近日，宁波市镇海区、海曙区有部分人员非法聚集、堵塞交通。市公安局组织警力劝离人员，疏导交通，全力维护社会秩序。期间，没有发生恶性事件，绝对没有人员死亡，更没有大学生死亡。警方再次呼吁，广大市民不信谣不传谣。对于散布谣言，扰乱公共秩序的，警方将坚决依法处理。 今天 12:42 来自 360安全浏览器 转发 (4659) | 收藏 | 评论 (2749)
Among the rumors circulating on Weibo is one claiming that local “stability preservation” authorities in Ningbo have said the order to suspend the PX project came down Sunday from China’s security chief, Zhou Yongkang (周永康). There is no way to know whether this is true, but it certainly speaks to the sensitive timing of the Ningbo protests. With the 18th National Congress just around the corner, national leaders are no doubt eager to ensure that China looks to itself and to the rest of the world like a happy and harmonious place.
One of the most interesting dynamics we see again in the Ningbo PX case is the face-off between social media and “stability preservation,” in recent years the Party’s most robust method of dealing with social instability.
Rapid economic development in the absence of transparent and inclusive institutions in China has generated an upswell of social unrest. Party leaders have tried to balance this equation with massive spending on “stability preservation,” the mobilizing of domestic security forces against the population. But in some sense, social media are now upsetting this equation.

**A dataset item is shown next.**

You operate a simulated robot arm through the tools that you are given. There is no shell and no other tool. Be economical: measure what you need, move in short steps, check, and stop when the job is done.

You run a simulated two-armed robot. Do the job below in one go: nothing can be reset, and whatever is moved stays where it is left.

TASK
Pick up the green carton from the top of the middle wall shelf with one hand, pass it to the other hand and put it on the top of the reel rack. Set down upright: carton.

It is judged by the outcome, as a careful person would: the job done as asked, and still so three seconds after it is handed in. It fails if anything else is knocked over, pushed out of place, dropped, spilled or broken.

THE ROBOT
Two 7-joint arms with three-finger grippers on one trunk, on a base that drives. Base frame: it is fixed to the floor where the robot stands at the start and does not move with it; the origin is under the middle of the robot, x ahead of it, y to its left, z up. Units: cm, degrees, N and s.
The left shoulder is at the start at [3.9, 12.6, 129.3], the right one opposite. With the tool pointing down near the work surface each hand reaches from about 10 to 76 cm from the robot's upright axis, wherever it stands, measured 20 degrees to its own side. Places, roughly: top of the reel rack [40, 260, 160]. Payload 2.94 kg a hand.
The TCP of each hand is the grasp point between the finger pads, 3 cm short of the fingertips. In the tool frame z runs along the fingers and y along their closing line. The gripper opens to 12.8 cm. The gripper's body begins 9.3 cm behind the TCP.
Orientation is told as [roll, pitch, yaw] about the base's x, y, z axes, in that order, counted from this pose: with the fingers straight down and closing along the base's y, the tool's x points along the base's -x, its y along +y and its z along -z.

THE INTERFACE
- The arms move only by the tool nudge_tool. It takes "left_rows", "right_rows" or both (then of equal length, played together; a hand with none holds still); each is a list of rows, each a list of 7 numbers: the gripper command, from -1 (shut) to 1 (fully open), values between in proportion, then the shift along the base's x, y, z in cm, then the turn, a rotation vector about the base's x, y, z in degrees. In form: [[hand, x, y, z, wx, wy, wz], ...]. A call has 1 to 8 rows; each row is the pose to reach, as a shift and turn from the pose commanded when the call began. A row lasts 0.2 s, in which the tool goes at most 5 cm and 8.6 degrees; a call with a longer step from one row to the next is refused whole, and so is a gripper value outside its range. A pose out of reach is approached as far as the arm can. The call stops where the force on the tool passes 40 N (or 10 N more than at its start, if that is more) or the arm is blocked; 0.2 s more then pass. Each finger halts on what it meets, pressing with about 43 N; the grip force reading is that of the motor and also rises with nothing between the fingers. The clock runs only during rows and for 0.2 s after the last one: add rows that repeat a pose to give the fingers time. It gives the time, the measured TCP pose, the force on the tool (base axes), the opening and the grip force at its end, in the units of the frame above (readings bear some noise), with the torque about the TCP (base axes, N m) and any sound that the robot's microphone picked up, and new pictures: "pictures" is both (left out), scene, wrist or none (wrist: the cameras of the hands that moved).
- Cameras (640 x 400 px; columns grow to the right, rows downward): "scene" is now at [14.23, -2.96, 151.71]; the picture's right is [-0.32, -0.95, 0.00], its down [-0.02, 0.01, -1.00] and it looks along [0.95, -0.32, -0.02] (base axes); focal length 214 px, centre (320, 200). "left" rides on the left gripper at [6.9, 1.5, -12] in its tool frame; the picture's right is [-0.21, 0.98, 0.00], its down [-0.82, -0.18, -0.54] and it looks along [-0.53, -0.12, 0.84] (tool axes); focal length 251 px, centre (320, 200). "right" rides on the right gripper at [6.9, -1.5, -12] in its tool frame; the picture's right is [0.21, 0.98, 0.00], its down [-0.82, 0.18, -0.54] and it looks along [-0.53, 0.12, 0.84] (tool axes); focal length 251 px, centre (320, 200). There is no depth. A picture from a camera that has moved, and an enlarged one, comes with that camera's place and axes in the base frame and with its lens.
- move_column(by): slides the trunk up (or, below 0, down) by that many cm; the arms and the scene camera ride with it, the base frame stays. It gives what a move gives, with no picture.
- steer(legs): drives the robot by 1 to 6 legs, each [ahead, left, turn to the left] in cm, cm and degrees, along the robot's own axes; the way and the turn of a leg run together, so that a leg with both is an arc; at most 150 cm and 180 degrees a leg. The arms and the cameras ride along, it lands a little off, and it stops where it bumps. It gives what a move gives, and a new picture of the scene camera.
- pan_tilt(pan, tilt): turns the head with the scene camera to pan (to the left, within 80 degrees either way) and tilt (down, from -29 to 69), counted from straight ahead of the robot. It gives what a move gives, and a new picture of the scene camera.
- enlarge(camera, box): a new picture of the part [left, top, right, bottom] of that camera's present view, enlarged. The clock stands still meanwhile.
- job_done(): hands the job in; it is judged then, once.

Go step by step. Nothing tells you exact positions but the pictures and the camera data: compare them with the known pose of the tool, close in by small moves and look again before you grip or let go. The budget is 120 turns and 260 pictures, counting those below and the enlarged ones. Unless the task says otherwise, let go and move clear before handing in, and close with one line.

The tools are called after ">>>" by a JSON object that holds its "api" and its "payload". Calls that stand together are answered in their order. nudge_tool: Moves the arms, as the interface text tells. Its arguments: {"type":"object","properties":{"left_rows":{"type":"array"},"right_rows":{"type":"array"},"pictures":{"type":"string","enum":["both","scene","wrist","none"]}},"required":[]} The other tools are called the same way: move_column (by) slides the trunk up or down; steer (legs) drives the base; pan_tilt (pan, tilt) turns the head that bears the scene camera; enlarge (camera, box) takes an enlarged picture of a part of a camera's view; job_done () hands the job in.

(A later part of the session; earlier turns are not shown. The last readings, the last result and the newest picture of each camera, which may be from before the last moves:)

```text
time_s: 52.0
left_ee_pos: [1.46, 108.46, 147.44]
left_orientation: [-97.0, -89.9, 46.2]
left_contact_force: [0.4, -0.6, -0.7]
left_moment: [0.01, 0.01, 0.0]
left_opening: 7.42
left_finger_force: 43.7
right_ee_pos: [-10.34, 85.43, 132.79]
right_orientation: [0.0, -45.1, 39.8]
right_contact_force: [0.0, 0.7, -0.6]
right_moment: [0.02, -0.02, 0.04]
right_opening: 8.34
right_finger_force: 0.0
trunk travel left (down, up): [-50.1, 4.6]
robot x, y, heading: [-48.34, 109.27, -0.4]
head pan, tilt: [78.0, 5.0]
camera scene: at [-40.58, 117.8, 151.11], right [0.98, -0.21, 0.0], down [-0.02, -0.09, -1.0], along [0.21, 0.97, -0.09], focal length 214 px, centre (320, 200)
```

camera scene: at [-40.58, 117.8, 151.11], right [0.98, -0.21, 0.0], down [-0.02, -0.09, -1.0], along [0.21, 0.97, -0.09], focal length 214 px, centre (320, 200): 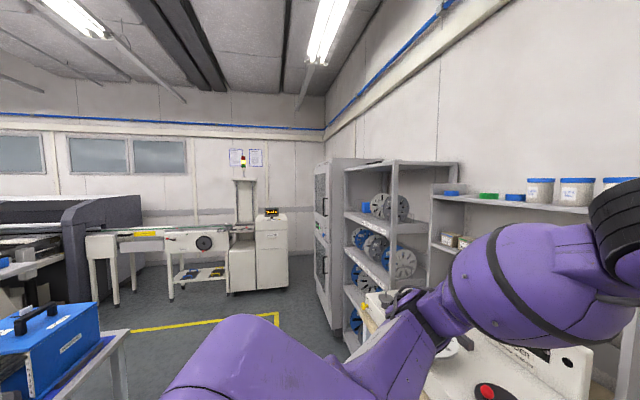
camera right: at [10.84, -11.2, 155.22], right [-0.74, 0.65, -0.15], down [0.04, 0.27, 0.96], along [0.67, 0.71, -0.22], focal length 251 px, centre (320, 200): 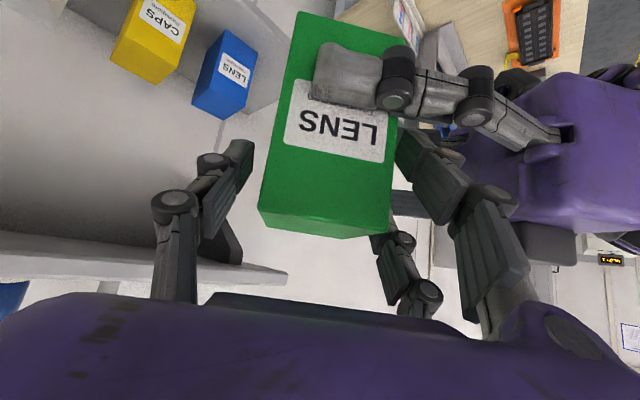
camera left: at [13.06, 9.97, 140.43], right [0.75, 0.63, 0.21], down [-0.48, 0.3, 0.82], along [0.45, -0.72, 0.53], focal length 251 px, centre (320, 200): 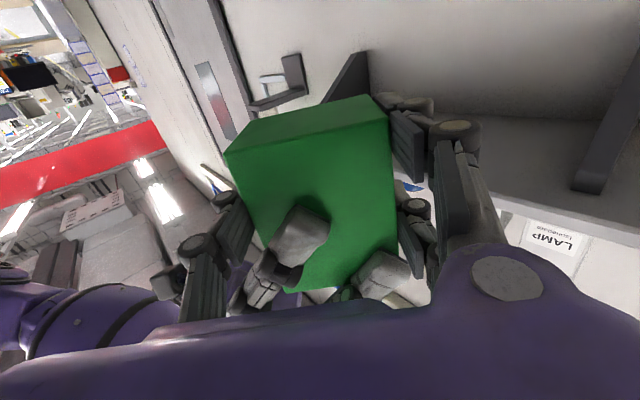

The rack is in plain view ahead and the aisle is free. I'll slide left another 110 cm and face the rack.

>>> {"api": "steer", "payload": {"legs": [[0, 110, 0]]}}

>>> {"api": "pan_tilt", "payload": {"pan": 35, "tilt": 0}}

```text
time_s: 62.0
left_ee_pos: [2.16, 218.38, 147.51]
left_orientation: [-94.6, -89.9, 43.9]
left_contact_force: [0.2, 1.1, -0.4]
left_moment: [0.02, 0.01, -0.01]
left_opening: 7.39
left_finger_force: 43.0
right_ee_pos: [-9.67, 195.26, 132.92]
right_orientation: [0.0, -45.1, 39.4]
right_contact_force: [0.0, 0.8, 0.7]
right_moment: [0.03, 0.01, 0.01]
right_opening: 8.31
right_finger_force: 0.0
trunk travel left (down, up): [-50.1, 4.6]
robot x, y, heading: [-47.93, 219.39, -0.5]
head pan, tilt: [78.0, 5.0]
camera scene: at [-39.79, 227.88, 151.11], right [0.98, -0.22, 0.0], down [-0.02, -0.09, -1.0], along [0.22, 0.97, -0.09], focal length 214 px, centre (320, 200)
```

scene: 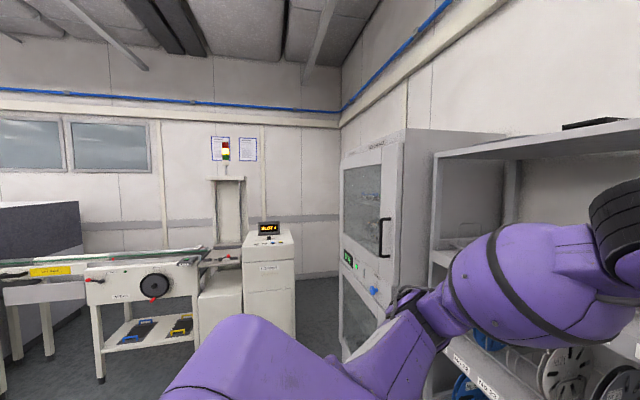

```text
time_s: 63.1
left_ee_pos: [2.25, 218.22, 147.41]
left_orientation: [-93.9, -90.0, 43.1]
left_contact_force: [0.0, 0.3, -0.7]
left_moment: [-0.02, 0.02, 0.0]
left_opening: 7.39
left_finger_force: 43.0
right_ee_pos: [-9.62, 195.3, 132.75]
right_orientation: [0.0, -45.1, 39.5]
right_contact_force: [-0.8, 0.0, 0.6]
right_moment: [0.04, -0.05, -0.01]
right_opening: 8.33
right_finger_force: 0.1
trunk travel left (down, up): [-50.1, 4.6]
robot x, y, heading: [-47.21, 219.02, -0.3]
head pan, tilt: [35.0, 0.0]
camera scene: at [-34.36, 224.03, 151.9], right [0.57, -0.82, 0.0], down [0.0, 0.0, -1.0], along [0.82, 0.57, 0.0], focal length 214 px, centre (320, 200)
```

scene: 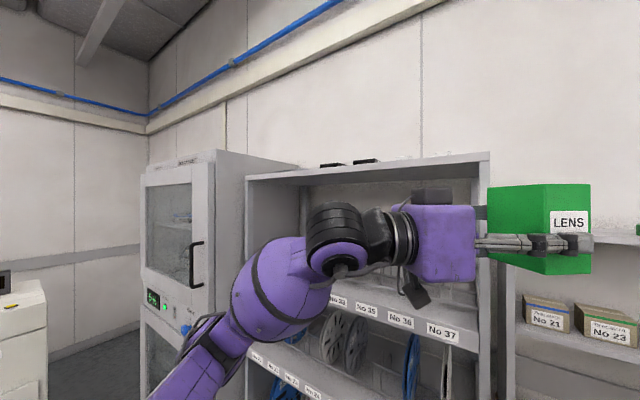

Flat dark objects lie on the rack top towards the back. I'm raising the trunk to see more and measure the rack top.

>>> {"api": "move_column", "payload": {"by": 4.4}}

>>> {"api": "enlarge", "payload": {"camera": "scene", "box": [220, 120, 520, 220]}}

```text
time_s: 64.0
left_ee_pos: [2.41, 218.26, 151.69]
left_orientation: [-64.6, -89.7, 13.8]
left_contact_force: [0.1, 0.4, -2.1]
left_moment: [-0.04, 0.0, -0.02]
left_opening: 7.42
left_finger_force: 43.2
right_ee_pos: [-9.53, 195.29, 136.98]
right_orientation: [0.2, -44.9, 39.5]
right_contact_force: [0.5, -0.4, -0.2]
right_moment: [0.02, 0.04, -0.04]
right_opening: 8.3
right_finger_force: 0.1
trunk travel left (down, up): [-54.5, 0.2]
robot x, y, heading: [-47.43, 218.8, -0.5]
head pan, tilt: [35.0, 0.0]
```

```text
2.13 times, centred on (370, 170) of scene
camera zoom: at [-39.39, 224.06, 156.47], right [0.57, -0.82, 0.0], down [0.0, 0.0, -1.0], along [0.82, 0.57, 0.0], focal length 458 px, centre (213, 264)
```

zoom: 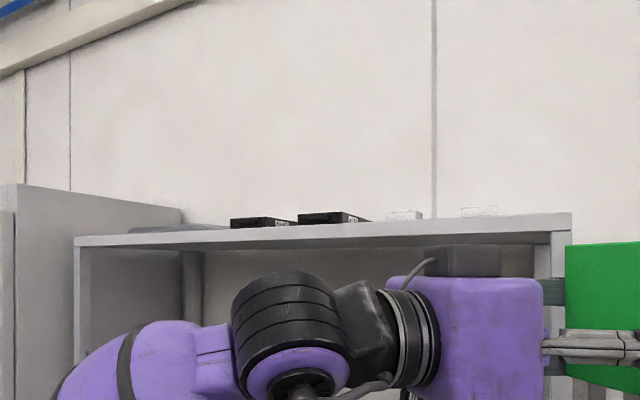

Thanks largely to social media, the tactics of “stability preservation” are increasingly under scrutiny.
Perhaps nothing better expresses this dynamic than a cartoon shared on Sina Weibo in recent days, in which mobile phones face off against a phalanx of armed police with shields, clubs and rifles.
Mao Zedong famously said that “Political power grows out of the barrel of a gun.” Surely, though, he never envisioned the mobile phone glaring back, the eye connected instantly to millions of others.